→ **STATED TASK**:
Quote only the part that opens with the line containing "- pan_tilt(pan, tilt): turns" and closes with the line containing "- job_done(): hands". Keep both of those lines. Format the lines as a JSON array of strings and drop empty lines.

→ **RECORD LIST**:

--

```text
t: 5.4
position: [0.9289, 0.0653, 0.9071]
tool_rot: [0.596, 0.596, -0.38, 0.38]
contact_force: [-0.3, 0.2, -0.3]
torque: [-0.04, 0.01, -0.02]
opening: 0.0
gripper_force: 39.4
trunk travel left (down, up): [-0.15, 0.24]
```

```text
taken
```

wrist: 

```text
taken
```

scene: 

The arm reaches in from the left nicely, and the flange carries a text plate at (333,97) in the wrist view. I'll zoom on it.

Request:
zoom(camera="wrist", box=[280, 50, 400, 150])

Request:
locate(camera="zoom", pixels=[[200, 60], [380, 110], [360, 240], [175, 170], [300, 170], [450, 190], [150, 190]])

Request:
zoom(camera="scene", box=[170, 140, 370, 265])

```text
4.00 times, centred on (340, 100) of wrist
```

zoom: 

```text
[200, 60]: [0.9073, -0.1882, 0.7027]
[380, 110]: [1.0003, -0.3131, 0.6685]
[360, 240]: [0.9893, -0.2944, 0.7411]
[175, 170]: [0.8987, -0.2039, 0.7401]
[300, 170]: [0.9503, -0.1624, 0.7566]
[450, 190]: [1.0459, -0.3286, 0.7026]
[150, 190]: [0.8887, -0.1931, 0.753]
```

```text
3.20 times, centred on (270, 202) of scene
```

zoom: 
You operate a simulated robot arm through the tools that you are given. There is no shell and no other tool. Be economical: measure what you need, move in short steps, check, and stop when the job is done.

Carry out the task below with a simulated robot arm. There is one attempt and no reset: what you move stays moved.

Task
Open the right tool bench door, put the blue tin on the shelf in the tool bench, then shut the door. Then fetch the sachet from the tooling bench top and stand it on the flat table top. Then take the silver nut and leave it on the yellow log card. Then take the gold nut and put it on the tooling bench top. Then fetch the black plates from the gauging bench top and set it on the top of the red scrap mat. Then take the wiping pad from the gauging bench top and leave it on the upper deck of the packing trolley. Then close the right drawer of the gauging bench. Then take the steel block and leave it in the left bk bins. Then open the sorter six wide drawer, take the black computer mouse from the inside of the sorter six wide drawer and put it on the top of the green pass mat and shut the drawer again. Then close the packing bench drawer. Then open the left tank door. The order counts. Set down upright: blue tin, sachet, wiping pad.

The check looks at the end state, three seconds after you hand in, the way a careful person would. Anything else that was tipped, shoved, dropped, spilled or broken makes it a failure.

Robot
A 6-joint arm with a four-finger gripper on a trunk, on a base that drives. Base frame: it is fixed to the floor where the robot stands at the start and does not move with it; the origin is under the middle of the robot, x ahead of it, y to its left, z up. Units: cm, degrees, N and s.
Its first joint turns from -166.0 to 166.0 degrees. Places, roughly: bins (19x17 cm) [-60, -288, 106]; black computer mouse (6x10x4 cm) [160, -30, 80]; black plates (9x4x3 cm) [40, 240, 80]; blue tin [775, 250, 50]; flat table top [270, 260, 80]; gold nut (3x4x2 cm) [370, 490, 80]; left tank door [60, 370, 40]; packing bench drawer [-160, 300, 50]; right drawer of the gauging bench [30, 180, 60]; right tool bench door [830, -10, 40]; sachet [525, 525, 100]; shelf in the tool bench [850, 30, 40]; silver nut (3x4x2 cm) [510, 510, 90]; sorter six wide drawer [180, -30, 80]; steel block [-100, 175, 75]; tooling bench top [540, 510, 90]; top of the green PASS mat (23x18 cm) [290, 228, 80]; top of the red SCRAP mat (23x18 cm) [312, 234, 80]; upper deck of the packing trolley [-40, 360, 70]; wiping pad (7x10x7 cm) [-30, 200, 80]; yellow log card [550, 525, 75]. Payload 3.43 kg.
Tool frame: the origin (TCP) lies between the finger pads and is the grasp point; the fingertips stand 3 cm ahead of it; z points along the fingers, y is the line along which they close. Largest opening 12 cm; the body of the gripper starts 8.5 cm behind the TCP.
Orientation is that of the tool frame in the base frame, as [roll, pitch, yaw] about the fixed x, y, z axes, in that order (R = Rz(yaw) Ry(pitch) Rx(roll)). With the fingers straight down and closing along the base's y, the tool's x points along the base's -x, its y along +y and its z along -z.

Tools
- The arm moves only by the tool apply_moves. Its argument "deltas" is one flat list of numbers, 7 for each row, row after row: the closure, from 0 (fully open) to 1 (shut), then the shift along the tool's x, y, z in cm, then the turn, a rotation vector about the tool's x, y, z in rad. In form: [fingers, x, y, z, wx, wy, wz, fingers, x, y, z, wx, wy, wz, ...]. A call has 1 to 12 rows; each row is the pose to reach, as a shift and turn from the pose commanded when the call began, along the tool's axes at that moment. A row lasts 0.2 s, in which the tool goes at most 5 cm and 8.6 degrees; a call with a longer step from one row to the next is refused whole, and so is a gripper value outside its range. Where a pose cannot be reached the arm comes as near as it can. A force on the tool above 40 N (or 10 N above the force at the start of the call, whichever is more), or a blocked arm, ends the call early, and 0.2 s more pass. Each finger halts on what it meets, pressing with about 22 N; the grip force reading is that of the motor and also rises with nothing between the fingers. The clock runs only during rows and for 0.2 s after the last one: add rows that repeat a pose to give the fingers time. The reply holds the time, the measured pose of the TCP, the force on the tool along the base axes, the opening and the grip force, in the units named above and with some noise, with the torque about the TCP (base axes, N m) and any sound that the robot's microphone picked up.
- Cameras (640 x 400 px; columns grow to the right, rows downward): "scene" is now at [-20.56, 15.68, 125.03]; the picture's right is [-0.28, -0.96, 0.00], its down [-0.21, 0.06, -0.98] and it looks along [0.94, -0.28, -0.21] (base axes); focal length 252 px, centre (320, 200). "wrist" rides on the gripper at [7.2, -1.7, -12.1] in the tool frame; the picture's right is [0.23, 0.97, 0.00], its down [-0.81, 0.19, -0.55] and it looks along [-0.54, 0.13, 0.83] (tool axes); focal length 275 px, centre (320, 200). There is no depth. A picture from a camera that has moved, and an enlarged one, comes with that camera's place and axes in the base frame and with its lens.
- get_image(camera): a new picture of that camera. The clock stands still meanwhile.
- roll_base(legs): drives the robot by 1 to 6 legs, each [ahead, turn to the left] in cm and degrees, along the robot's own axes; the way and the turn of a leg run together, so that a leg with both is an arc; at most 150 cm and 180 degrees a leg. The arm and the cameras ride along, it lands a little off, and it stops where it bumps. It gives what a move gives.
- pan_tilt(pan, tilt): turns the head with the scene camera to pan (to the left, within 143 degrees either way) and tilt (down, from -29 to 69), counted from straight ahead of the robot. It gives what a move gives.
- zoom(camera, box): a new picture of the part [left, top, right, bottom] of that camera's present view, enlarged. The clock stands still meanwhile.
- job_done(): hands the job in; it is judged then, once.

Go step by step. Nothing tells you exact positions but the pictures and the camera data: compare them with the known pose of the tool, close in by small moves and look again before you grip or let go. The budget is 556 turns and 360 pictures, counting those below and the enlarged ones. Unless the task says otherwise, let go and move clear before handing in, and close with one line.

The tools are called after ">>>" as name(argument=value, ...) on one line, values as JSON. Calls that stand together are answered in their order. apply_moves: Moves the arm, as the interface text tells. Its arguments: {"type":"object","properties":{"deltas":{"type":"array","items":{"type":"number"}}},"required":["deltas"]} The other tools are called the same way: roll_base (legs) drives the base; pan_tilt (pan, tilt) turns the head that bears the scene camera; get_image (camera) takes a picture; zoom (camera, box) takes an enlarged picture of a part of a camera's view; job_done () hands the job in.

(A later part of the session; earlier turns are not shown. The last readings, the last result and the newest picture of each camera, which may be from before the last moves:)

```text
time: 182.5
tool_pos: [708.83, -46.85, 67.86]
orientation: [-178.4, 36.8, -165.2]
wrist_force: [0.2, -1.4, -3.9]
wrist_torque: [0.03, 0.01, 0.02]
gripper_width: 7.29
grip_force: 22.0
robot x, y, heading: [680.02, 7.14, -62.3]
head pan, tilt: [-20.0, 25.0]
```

--

→ **COMPLETE RESPONSE**:
[
  "- pan_tilt(pan, tilt): turns the head with the scene camera to pan (to the left, within 143 degrees either way) and tilt (down, from -29 to 69), counted from straight ahead of the robot. It gives what a move gives.",
  "- zoom(camera, box): a new picture of the part [left, top, right, bottom] of that camera's present view, enlarged. The clock stands still meanwhile.",
  "- job_done(): hands the job in; it is judged then, once."
]